[ale] Wifi problem with Linux
esoteric at 3times25.net
Mon Aug 15 20:19:06 EDT 2005
Joe Knapka wrote:
> Jim Lynch <ale_nospam at fayettedigital.com> writes:
>>I just got back from a long trip around the country and had my laptop
>>with a wireless card along to keep up with email. In a few cases I was
>>never able to get connected at hotels that advertised access. I wasn't
>>able to run Windows 'cause I screwed up the networking settings by
>>installing an Earthlink POS that appears to have trashed something and
>>now my wireless card isn't recognized by windows any longer but that's
>>The question is, "Is there something that would prevent me from getting
>>a connection on Linux?"
> Yes.

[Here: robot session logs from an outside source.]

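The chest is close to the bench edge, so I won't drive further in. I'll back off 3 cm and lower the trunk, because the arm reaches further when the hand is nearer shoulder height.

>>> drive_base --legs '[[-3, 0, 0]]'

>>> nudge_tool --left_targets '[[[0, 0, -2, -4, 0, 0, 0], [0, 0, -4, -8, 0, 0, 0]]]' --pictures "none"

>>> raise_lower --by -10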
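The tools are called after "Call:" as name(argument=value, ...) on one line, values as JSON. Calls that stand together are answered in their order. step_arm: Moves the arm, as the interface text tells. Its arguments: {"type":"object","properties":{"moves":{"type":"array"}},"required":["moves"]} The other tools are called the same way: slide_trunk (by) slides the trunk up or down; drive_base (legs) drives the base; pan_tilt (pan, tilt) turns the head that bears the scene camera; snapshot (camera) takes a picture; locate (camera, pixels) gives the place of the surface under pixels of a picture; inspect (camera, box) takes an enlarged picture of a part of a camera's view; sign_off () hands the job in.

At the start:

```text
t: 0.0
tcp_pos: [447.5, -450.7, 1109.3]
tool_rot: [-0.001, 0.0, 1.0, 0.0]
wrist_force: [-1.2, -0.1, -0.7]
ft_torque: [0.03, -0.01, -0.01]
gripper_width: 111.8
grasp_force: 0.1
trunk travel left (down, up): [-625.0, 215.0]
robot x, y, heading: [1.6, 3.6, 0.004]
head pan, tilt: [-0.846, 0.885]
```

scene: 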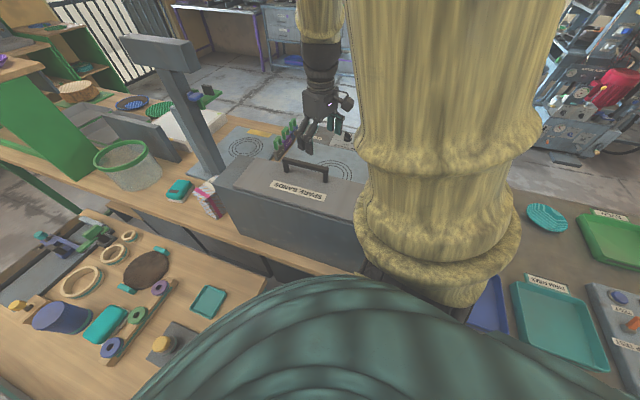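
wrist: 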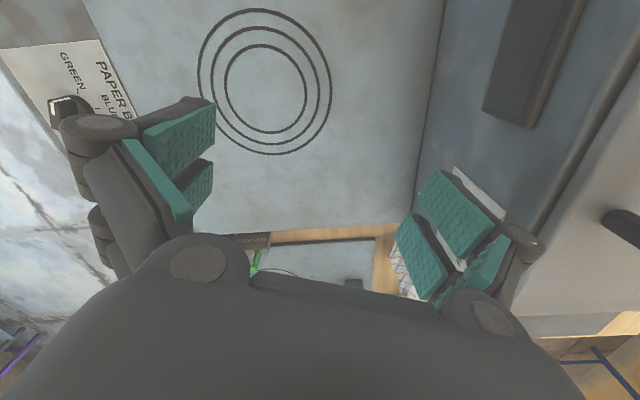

Having the SSID set to the wrong value will do it. The SSID is a
> string value that identifies a network; each access point and NIC that
> participates in a particular wifi link needs to share the same
> SSID. In Windows XP, the OS tells you which SSIDs are available and
> lets you pick one to connect with. In Linux, there are tools to let
> you do that (I guess iwlist and kismet are two, though I've never used
> them). From the command line in Linux, the "iwconfig" command (with no
> args) will tell you the configuration of each wifi card in your
> system, and
> iwconfig wlanX essid "NETWORK NAME"
> will set the SSID for adapter wlanX to NETWORK NAME, and
> iwconfig wlanX essid any
> will disable SSID checking and let the card attach to any
> available network.
But that doesn't list available networks. I was talking about
identifying available networks. By doing this, you can at least see if
there's anything out there to connect to.
If you want the gui version, kwifimanager does a pretty decent job of
managing your card and search for existing networks. Gives a good
'picture' of the card status.
for the command line, iwlist gives a good bit of data based on available
iwlist interface scan
kismet is a whole different animal. It requires setting up and configuring.